Radio Maria’s cuisine is a combination from cuisines around the world.
Luke Hursey, head chef and kitchen manager, calls Radio Maria’s menu “fusion food,” a combination between Indian, Mediterranean, Asian and Spanish.
The main goal is to provide something different.
“We take elements of high preparations, but we’re not doing it within the confines of French cuisine or Italian cuisine and it gives us the flexibility to make dishes that aren’t just the classics,” David Bohula, manager and sommelier said. “The classics are classics for a reason but most people have had them before and at Radio Maria we’re always trying to push the envelope and try something new.”
Apart from being unique, the food is top quality, Hursey said.
“We order as much organic local food as possible,” he said.
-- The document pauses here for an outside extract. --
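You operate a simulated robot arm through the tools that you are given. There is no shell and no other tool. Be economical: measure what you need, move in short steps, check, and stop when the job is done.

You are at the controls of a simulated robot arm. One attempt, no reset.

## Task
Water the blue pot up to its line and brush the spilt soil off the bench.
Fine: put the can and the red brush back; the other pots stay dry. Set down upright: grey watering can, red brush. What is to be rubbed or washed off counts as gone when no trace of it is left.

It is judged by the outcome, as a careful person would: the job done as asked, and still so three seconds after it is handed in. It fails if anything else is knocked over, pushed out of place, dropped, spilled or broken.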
Radio Maria also has an extensive beverage program. Fifteen new specialized drinks are added a month to the menu, and the restaurant makes their own liquors in house as well, Bohula said.
“We have the largest beverage program in downstate Illinois,” he said.
In fact, a restaurant with a full-service bar was the original vision of the owners. But due to complications in restaurant licensing laws and limited space at the time, Spears and co-owner Sharon Owens, who painted the portraits in the restaurant, focused solely on food.
“We were kind of disappointed in what was available in Champaign, culinary-wise,” Spears said. “It was a different downtown. Very few businesses, a lot of boarded up buildings.”
Spears said both he and Owens worked in restaurants before and sought to have their own. With the help of Jeff Mellander, owner of the building where the restaurant is located, the pair was able to create one of the first restaurants in downtown Champaign that provided a night life.
“(Back then) the student body stayed on campus because there were no good restaurants; people felt intimidated to go downtown,” Spears said. “Once we opened up, a couple other places opened up, and it became a place to go out at night.”
Just last year, Spears and Owens were given the opportunity to create the lounge part of the restaurant next door. They turned it into a tapas bar with a completely separate kitchen.
“The lounge has a little (bit of) a faster environment,” Bohula said. “The bar is dominating the room, louder music, a little more energetic. It tends to see a younger age group.”
The overall goal of both sides of the restaurant is to provide a good, unique product in a comfortable environment, Spears said.
“We’re individual artists,” he said. “I hope there is a social conscience and desire for something different than what you get in the commercial structured restaurants.”